In C# 8, The expression x?.y!.z is parsed as (x?.y)!.z. Due to this interpretation (x?.y)! is considered not null. Therefore, if either x or y is null, the expression throws a NullReferenceException.

I specifically mention C# 8 to take into account change that might come from dotnet/csharplang#3393.

In the longer term, as the standardization effort catches up, we should remove this table from the language reference section, and refer to the corresponding table in the spec.

Can we give this is thumbs up or down as a proposed solution?

[AntonLapounov]

Therefore, if either x or y is null, the expression throws a NullReferenceException.

Nitpicking, it may throw, but not necessary if z is a method call:

int[] a = null;
// s2 is the empty string: ToString() is called on default(int?)
string s2 = a?.First()!.ToString();

What's about the following?

In C# 8 the expression x?.y!.z is parsed as (x?.y)!.z. Due to this interpretation z is evaluated even if x is null, which may result in a NullReferenceException.

[springy76]

BTW: What is inside LINQ expressions? ?. isn't allowed there but ! is allowed -- but seems to have no impact on the expression.

[BillWagner]

I opened #18124 to address this. Thanks for all the discussion.

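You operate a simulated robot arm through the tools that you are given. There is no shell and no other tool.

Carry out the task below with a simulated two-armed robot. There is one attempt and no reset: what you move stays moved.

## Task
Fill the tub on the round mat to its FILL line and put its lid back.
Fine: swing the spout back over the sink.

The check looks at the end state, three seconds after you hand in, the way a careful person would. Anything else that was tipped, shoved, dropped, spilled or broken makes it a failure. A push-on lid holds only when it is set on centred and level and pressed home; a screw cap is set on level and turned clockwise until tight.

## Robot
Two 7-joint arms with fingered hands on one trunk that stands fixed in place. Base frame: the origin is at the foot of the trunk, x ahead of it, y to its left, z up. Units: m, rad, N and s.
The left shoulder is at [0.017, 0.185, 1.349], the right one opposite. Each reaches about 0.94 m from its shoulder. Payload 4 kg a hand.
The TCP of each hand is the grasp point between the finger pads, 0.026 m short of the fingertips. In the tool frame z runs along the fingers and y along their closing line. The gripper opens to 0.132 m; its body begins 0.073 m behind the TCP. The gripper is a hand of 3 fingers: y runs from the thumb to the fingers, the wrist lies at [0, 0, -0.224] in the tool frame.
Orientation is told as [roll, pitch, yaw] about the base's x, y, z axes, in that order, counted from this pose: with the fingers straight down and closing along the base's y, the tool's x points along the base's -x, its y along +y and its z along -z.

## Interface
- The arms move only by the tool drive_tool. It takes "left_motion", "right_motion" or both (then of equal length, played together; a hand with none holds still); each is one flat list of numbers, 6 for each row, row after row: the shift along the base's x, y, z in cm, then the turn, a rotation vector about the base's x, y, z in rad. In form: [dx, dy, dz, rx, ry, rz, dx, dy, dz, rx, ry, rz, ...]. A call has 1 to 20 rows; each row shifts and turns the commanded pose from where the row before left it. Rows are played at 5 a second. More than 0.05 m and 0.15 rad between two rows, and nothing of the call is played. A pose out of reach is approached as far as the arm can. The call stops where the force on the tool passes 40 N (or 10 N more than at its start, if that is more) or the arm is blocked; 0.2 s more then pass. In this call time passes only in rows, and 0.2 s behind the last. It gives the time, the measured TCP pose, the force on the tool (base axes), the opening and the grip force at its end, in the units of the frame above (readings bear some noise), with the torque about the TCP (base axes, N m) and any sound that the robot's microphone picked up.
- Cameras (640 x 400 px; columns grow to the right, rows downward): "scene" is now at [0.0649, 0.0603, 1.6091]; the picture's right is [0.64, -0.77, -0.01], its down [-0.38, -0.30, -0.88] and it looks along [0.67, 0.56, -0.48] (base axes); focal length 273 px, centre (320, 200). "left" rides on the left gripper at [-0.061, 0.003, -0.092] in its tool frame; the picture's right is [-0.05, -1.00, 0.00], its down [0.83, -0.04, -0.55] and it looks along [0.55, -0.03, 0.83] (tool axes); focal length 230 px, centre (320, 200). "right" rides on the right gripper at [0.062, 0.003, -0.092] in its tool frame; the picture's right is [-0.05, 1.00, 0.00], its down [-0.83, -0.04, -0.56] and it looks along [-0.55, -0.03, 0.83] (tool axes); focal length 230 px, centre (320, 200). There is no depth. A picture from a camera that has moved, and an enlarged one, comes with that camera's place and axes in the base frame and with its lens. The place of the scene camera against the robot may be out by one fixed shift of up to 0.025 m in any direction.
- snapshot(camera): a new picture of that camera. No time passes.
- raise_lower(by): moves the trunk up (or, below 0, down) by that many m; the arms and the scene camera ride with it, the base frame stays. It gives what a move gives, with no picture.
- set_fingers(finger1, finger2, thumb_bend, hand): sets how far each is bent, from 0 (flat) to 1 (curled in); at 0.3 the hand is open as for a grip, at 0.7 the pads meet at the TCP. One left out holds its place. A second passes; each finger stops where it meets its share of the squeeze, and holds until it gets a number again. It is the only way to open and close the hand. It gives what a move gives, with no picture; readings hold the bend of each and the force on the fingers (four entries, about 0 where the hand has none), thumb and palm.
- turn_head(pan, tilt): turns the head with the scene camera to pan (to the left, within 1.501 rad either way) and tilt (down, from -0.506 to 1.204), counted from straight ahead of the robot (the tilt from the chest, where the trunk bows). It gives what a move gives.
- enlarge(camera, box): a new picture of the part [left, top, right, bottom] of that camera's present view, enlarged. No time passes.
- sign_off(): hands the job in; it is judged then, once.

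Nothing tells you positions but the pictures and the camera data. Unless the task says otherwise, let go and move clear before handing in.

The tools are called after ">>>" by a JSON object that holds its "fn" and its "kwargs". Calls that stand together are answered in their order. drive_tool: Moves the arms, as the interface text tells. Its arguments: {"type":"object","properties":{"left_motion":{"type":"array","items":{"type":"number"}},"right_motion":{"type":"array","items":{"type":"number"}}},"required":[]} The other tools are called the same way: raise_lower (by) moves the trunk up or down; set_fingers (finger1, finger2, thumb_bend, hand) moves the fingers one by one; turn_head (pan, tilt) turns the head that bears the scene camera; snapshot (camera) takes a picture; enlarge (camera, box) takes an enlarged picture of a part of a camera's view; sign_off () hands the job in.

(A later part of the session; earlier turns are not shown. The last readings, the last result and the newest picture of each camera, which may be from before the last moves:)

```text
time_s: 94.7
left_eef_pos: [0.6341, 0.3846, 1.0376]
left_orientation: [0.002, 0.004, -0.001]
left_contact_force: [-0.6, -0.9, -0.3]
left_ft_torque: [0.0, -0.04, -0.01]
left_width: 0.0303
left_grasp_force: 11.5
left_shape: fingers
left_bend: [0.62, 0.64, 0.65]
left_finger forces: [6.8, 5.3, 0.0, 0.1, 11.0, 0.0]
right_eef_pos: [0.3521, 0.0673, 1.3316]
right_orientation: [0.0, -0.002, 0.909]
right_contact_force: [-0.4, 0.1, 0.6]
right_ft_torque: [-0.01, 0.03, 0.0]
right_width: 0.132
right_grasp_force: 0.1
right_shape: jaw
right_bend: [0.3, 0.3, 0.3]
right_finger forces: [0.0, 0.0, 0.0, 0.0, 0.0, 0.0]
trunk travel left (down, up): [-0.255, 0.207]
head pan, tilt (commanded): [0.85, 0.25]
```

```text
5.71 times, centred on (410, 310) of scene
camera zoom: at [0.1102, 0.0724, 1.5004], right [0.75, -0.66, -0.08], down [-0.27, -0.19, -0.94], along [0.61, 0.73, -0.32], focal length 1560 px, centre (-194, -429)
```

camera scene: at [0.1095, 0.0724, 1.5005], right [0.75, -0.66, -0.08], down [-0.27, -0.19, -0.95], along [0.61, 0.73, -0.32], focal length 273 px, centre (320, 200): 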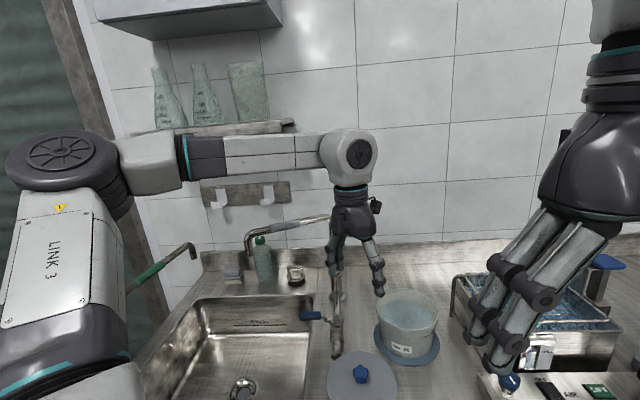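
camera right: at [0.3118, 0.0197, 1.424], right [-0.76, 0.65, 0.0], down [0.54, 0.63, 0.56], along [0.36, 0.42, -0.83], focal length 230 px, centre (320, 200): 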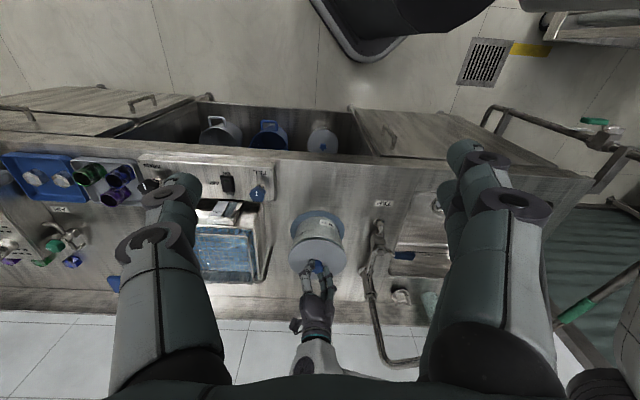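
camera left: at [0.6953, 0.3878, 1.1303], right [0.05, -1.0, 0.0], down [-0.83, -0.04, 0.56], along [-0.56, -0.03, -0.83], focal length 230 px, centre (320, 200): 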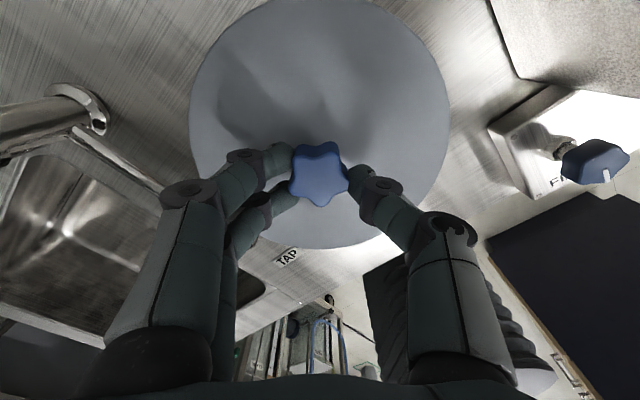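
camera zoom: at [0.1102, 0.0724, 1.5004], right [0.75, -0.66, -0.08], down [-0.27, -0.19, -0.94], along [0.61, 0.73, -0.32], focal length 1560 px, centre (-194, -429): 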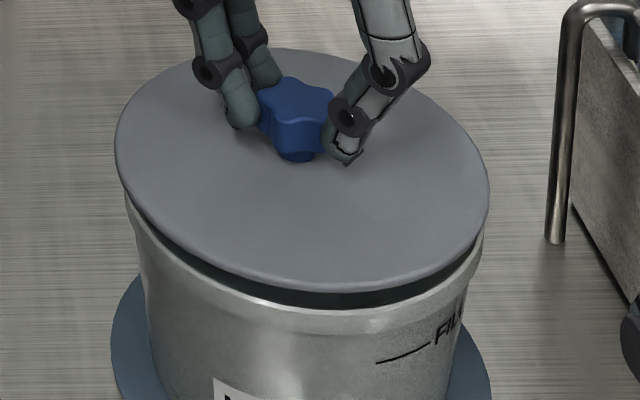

@springy76 Can you open a new issue for the question on LINQ expressions? I'm not sure what you mean, and I'd like to start a new discussion for that concern.

[springy76]

@BillWagner

I just wanted to note that

Expression<Func<DirectoryInfo, string>> expr = di => di.Parent?.Name;

does not compile at all (CS8072 An expression tree lambda may not contain a null propagating operator) but

Expression<Func<DirectoryInfo, string>> expr = di => di.Parent!.Name;

is no problem, seems to be ignored by (or transparent to) the expression code builder.

[BillWagner]

Thanks @springy76 That's a different issue. (And we don't document it well.)

There are a number of new syntax elements that aren't representable in LINQ expression trees. I'll create an issue and we'll address that as well.